----- Data listing

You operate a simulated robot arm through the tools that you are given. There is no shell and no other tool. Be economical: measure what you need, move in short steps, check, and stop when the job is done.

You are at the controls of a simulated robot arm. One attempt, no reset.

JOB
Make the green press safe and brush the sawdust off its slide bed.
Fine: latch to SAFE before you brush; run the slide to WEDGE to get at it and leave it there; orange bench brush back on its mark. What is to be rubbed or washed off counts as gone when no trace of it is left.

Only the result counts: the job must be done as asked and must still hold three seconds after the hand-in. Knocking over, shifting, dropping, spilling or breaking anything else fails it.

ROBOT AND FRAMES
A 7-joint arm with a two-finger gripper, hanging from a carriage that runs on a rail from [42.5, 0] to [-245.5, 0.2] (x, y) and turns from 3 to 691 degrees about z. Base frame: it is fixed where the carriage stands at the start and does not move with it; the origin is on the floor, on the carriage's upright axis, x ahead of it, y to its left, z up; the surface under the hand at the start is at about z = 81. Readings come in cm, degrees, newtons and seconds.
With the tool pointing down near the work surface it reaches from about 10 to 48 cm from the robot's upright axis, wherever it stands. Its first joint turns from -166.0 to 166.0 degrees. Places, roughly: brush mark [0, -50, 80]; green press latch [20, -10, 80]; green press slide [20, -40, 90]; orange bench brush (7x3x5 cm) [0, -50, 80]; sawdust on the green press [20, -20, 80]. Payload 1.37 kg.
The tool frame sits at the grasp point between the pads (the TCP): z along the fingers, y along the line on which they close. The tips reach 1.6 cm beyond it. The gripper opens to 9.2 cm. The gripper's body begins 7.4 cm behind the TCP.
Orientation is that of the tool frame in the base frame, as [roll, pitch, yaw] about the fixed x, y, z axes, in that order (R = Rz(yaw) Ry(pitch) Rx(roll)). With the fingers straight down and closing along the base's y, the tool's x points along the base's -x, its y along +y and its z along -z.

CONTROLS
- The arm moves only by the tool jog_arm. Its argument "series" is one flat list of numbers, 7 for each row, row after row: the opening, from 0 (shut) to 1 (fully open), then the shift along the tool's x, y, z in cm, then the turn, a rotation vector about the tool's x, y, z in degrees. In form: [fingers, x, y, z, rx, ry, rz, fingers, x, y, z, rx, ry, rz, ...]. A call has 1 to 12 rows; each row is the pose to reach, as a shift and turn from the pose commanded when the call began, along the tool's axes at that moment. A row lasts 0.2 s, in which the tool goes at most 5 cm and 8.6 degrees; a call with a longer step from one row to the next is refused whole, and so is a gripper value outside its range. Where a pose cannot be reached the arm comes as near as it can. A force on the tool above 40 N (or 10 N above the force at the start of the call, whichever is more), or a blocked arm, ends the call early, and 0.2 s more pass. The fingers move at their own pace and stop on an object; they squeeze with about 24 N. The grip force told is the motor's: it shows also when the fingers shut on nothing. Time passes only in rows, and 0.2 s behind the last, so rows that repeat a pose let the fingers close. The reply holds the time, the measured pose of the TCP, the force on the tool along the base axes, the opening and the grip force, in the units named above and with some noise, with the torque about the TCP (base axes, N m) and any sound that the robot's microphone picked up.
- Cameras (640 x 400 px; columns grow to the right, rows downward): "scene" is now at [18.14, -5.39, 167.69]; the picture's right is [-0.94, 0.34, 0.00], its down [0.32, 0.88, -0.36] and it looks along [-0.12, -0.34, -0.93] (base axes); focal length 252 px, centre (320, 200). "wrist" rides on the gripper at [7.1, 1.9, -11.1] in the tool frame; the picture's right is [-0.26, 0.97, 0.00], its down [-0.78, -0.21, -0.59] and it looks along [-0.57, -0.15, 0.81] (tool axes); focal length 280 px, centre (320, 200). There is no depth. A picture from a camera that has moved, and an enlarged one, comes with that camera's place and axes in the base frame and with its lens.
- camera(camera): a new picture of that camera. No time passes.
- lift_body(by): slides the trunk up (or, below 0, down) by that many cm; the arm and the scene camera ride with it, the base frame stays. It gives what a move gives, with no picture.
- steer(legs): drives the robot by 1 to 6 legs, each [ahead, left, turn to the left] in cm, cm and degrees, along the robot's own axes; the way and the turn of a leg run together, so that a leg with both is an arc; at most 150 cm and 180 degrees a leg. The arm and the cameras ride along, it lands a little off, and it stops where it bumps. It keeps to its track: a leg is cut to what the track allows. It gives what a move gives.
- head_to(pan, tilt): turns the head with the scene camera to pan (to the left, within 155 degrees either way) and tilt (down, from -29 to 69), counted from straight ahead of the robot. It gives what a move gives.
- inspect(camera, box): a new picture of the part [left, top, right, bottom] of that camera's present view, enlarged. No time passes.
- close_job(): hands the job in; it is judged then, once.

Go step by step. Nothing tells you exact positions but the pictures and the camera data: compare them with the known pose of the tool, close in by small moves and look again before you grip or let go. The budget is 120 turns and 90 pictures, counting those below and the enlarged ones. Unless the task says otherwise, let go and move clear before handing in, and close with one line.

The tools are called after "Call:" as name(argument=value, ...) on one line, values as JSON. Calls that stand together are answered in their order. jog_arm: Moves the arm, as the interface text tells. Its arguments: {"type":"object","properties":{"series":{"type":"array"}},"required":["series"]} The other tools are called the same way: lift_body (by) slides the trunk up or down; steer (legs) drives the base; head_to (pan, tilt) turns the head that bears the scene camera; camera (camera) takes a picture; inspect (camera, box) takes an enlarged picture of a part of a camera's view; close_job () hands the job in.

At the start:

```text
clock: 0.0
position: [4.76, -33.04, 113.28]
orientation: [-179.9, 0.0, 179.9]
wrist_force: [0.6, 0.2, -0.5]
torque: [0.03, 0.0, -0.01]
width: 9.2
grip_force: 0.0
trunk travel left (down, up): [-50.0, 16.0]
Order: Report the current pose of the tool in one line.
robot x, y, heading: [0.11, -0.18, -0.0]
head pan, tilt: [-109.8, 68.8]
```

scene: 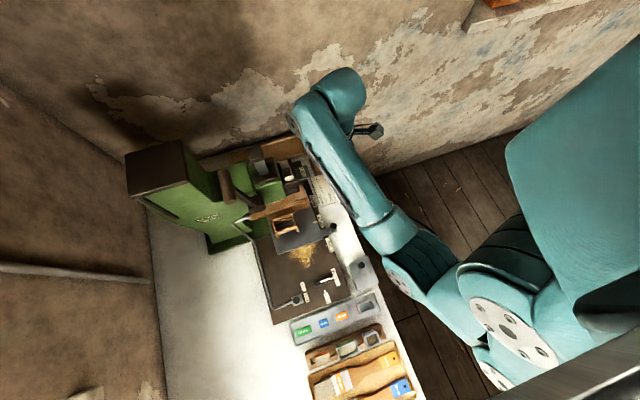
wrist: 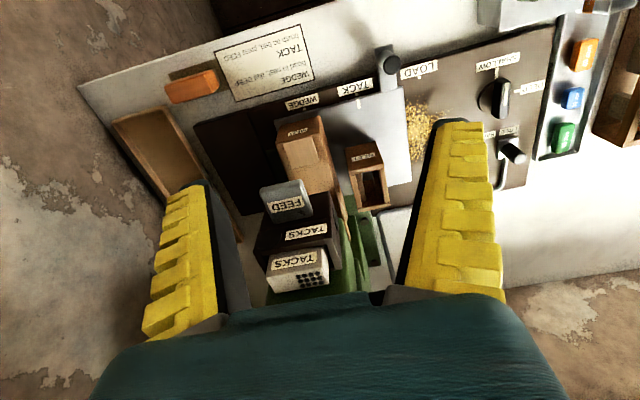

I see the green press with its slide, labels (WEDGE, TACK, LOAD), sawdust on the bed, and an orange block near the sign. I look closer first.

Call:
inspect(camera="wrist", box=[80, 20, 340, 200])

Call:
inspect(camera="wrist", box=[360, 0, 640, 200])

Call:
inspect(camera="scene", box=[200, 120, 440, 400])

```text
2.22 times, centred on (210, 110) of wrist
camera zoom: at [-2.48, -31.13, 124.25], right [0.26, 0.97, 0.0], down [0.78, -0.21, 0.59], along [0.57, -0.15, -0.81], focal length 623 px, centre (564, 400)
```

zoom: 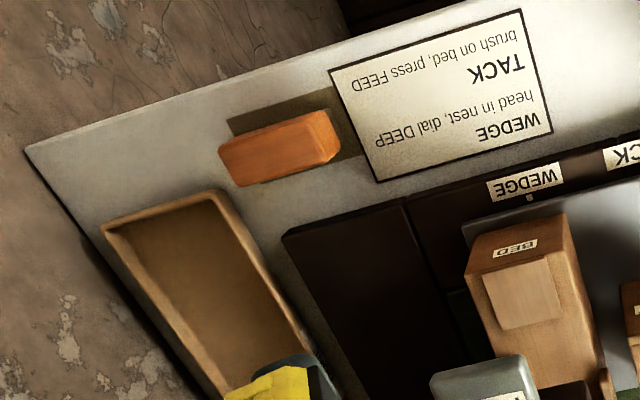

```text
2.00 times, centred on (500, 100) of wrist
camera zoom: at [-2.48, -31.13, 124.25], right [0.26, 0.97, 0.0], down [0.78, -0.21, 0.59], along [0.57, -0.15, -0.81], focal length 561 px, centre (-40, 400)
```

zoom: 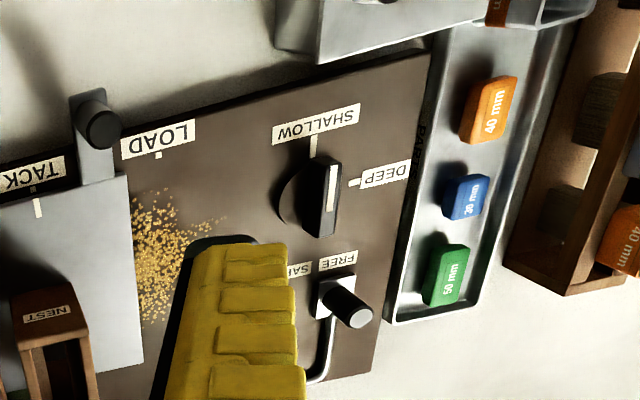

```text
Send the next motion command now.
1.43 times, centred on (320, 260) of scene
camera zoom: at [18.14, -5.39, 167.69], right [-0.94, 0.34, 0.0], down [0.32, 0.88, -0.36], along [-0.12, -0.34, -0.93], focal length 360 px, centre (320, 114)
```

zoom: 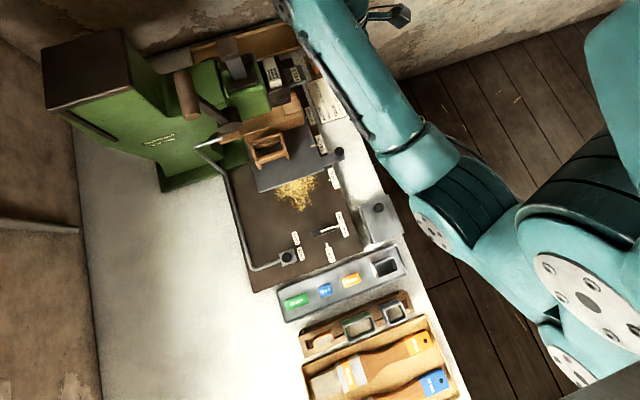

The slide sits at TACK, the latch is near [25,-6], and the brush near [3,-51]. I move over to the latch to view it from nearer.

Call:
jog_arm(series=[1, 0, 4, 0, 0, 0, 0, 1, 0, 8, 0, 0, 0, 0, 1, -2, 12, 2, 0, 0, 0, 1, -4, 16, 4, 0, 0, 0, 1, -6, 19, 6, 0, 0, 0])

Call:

----------
----- Data listing

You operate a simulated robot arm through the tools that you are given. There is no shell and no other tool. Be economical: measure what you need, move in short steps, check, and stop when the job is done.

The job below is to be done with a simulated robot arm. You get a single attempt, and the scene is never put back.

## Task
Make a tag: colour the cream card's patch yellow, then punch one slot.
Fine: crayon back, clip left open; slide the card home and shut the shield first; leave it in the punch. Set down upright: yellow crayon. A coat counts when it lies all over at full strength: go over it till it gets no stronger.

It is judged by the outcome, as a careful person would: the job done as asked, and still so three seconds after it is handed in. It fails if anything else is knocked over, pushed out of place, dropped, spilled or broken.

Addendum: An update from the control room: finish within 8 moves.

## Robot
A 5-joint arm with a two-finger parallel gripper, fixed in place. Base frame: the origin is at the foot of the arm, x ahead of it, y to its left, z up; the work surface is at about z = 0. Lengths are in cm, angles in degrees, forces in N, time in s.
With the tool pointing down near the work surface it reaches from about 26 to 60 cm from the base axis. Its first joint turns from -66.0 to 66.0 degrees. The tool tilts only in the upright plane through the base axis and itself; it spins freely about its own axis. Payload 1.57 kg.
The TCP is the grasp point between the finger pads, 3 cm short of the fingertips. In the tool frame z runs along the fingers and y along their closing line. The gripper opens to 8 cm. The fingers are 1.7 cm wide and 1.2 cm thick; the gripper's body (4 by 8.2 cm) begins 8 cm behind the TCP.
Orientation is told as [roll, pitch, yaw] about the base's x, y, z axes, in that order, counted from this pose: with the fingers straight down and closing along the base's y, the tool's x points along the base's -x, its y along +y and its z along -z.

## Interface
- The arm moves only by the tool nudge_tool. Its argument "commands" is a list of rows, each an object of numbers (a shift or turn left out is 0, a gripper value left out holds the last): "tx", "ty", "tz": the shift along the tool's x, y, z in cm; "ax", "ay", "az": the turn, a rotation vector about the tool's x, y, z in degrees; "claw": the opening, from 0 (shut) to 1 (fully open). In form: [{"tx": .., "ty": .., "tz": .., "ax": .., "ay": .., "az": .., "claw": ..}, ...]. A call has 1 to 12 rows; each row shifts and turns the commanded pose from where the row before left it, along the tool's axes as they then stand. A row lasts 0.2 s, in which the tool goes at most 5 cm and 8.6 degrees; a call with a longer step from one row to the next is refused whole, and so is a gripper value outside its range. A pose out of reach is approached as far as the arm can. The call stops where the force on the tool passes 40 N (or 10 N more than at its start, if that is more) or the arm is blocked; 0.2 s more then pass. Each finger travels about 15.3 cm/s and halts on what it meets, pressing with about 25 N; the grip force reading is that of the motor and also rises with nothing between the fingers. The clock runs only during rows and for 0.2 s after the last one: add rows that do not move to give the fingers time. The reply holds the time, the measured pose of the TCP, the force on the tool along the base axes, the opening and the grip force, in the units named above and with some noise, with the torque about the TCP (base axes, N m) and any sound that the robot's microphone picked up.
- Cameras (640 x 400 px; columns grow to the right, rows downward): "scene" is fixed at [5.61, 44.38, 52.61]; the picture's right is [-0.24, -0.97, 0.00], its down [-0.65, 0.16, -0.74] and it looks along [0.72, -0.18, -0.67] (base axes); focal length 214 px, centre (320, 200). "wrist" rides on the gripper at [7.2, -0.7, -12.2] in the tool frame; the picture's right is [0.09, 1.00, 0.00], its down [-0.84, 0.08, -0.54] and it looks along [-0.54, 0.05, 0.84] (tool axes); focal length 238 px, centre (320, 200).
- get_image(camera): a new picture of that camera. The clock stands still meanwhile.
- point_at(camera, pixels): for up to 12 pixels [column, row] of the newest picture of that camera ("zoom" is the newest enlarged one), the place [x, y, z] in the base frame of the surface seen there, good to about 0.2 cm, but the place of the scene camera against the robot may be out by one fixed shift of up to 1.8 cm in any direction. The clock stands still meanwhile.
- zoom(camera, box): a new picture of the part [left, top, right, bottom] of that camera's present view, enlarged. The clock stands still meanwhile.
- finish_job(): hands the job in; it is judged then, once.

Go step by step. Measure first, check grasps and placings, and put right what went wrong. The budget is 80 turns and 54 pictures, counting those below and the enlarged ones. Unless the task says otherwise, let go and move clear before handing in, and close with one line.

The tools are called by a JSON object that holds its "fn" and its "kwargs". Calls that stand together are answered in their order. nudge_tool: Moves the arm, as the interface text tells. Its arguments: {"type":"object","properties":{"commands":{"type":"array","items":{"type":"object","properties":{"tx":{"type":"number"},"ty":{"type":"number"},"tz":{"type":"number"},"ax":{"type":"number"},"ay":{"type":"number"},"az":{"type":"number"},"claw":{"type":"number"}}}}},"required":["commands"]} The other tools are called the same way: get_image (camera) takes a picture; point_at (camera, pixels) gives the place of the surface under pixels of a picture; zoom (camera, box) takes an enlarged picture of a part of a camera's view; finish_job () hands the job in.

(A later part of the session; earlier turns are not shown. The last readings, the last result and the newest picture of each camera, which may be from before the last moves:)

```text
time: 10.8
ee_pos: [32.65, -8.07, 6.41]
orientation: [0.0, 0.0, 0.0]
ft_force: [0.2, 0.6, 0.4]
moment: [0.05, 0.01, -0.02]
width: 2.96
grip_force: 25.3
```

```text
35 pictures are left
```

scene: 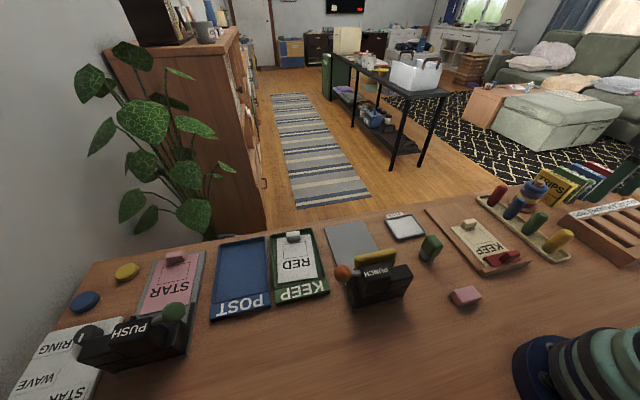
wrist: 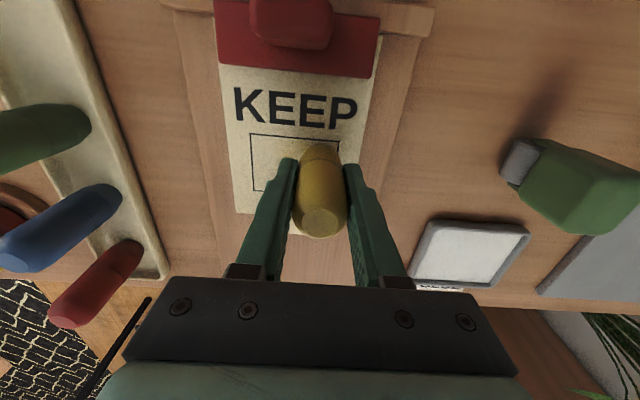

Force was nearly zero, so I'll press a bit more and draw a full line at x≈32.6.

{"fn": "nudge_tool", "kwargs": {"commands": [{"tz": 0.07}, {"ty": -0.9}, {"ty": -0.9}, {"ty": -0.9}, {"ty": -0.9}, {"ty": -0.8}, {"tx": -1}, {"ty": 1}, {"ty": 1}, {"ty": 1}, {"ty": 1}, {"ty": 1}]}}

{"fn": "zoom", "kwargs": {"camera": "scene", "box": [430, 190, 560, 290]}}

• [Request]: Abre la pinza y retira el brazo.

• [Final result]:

----------

• [Request]: Respond with nothing but the number of lines in the entries that contain the string "type".

• [Final result]: 2